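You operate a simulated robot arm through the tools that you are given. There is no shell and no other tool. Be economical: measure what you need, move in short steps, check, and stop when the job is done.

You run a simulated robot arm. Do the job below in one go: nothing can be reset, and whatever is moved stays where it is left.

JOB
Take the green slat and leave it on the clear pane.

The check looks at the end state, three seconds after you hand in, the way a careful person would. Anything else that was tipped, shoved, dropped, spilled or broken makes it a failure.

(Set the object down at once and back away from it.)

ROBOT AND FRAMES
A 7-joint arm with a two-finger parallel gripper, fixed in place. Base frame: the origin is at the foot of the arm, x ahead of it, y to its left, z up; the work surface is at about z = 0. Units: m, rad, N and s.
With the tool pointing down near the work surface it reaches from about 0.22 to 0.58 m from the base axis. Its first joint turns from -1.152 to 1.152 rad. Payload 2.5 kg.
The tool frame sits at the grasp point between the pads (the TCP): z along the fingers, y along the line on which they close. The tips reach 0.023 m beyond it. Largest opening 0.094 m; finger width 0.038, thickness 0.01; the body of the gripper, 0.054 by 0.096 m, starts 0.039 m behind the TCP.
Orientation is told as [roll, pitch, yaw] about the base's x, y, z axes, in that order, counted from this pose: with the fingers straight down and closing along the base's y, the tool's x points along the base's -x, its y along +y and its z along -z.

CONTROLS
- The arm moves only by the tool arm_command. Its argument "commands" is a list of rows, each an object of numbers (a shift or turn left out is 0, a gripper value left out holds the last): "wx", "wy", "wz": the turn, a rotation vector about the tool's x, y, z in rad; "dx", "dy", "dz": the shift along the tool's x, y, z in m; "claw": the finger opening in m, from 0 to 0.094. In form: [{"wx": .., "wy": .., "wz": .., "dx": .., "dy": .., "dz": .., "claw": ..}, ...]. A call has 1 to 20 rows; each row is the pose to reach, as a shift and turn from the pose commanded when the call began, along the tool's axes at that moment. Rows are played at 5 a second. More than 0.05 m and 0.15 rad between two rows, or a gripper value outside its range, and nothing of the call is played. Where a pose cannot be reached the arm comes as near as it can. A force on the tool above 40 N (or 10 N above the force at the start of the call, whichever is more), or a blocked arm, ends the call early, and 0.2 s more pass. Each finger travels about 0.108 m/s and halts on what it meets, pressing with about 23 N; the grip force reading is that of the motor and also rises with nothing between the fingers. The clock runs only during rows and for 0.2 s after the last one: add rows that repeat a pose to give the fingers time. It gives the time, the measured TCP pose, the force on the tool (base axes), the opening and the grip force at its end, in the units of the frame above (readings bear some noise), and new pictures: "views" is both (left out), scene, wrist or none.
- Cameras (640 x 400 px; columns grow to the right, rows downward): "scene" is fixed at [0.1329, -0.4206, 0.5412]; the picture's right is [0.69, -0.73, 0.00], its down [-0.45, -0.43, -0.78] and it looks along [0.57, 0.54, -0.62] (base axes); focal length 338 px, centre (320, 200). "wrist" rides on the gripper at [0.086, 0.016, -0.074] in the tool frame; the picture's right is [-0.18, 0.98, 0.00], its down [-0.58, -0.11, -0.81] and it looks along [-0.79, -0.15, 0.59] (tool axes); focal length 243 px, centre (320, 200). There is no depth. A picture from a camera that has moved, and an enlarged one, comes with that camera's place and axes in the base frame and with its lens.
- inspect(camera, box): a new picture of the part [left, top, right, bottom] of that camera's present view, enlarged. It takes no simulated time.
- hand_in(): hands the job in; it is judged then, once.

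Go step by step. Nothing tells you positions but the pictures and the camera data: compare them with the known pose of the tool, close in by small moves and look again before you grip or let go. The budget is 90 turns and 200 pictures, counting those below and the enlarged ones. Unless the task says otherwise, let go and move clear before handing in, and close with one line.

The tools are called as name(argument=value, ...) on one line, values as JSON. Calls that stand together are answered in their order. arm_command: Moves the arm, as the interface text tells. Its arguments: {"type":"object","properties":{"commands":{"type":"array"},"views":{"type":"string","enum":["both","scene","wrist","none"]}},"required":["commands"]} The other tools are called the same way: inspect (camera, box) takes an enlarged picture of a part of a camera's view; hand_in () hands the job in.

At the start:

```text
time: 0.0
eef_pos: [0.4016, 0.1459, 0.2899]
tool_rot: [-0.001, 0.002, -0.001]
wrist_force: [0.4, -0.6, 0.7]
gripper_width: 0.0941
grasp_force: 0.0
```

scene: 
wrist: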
────────────────────────────────────────
Work to be completed:
Extract the data exactly as given. Write them as strings in a JSON array, leaving out blank lines.

Full solution:
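[
  "You operate a simulated robot arm through the tools that you are given. There is no shell and no other tool. Be economical: measure what you need, move in short steps, check, and stop when the job is done.",
  "You run a simulated robot arm. Do the job below in one go: nothing can be reset, and whatever is moved stays where it is left.",
  "JOB",
  "Take the green slat and leave it on the clear pane.",
  "The check looks at the end state, three seconds after you hand in, the way a careful person would. Anything else that was tipped, shoved, dropped, spilled or broken makes it a failure.",
  "(Set the object down at once and back away from it.)",
  "ROBOT AND FRAMES",
  "A 7-joint arm with a two-finger parallel gripper, fixed in place. Base frame: the origin is at the foot of the arm, x ahead of it, y to its left, z up; the work surface is at about z = 0. Units: m, rad, N and s.",
  "With the tool pointing down near the work surface it reaches from about 0.22 to 0.58 m from the base axis. Its first joint turns from -1.152 to 1.152 rad. Payload 2.5 kg.",
  "The tool frame sits at the grasp point between the pads (the TCP): z along the fingers, y along the line on which they close. The tips reach 0.023 m beyond it. Largest opening 0.094 m; finger width 0.038, thickness 0.01; the body of the gripper, 0.054 by 0.096 m, starts 0.039 m behind the TCP.",
  "Orientation is told as [roll, pitch, yaw] about the base's x, y, z axes, in that order, counted from this pose: with the fingers straight down and closing along the base's y, the tool's x points along the base's -x, its y along +y and its z along -z.",
  "CONTROLS",
  "- The arm moves only by the tool arm_command. Its argument \"commands\" is a list of rows, each an object of numbers (a shift or turn left out is 0, a gripper value left out holds the last): \"wx\", \"wy\", \"wz\": the turn, a rotation vector about the tool's x, y, z in rad; \"dx\", \"dy\", \"dz\": the shift along the tool's x, y, z in m; \"claw\": the finger opening in m, from 0 to 0.094. In form: [{\"wx\": .., \"wy\": .., \"wz\": .., \"dx\": .., \"dy\": .., \"dz\": .., \"claw\": ..}, ...]. A call has 1 to 20 rows; each row is the pose to reach, as a shift and turn from the pose commanded when the call began, along the tool's axes at that moment. Rows are played at 5 a second. More than 0.05 m and 0.15 rad between two rows, or a gripper value outside its range, and nothing of the call is played. Where a pose cannot be reached the arm comes as near as it can. A force on the tool above 40 N (or 10 N above the force at the start of the call, whichever is more), or a blocked arm, ends the call early, and 0.2 s more pass. Each finger travels about 0.108 m/s and halts on what it meets, pressing with about 23 N; the grip force reading is that of the motor and also rises with nothing between the fingers. The clock runs only during rows and for 0.2 s after the last one: add rows that repeat a pose to give the fingers time. It gives the time, the measured TCP pose, the force on the tool (base axes), the opening and the grip force at its end, in the units of the frame above (readings bear some noise), and new pictures: \"views\" is both (left out), scene, wrist or none.",
  "- Cameras (640 x 400 px; columns grow to the right, rows downward): \"scene\" is fixed at [0.1329, -0.4206, 0.5412]; the picture's right is [0.69, -0.73, 0.00], its down [-0.45, -0.43, -0.78] and it looks along [0.57, 0.54, -0.62] (base axes); focal length 338 px, centre (320, 200). \"wrist\" rides on the gripper at [0.086, 0.016, -0.074] in the tool frame; the picture's right is [-0.18, 0.98, 0.00], its down [-0.58, -0.11, -0.81] and it looks along [-0.79, -0.15, 0.59] (tool axes); focal length 243 px, centre (320, 200). There is no depth. A picture from a camera that has moved, and an enlarged one, comes with that camera's place and axes in the base frame and with its lens.",
  "- inspect(camera, box): a new picture of the part [left, top, right, bottom] of that camera's present view, enlarged. It takes no simulated time.",
  "- hand_in(): hands the job in; it is judged then, once.",
  "Go step by step. Nothing tells you positions but the pictures and the camera data: compare them with the known pose of the tool, close in by small moves and look again before you grip or let go. The budget is 90 turns and 200 pictures, counting those below and the enlarged ones. Unless the task says otherwise, let go and move clear before handing in, and close with one line.",
  "The tools are called as name(argument=value, ...) on one line, values as JSON. Calls that stand together are answered in their order. arm_command: Moves the arm, as the interface text tells. Its arguments: {\"type\":\"object\",\"properties\":{\"commands\":{\"type\":\"array\"},\"views\":{\"type\":\"string\",\"enum\":[\"both\",\"scene\",\"wrist\",\"none\"]}},\"required\":[\"commands\"]} The other tools are called the same way: inspect (camera, box) takes an enlarged picture of a part of a camera's view; hand_in () hands the job in.",
  "At the start:",
  "```text",
  "time: 0.0",
  "eef_pos: [0.4016, 0.1459, 0.2899]",
  "tool_rot: [-0.001, 0.002, -0.001]",
  "wrist_force: [0.4, -0.6, 0.7]",
  "gripper_width: 0.0941",
  "grasp_force: 0.0",
  "```",
  "scene: ",
  "wrist:"
]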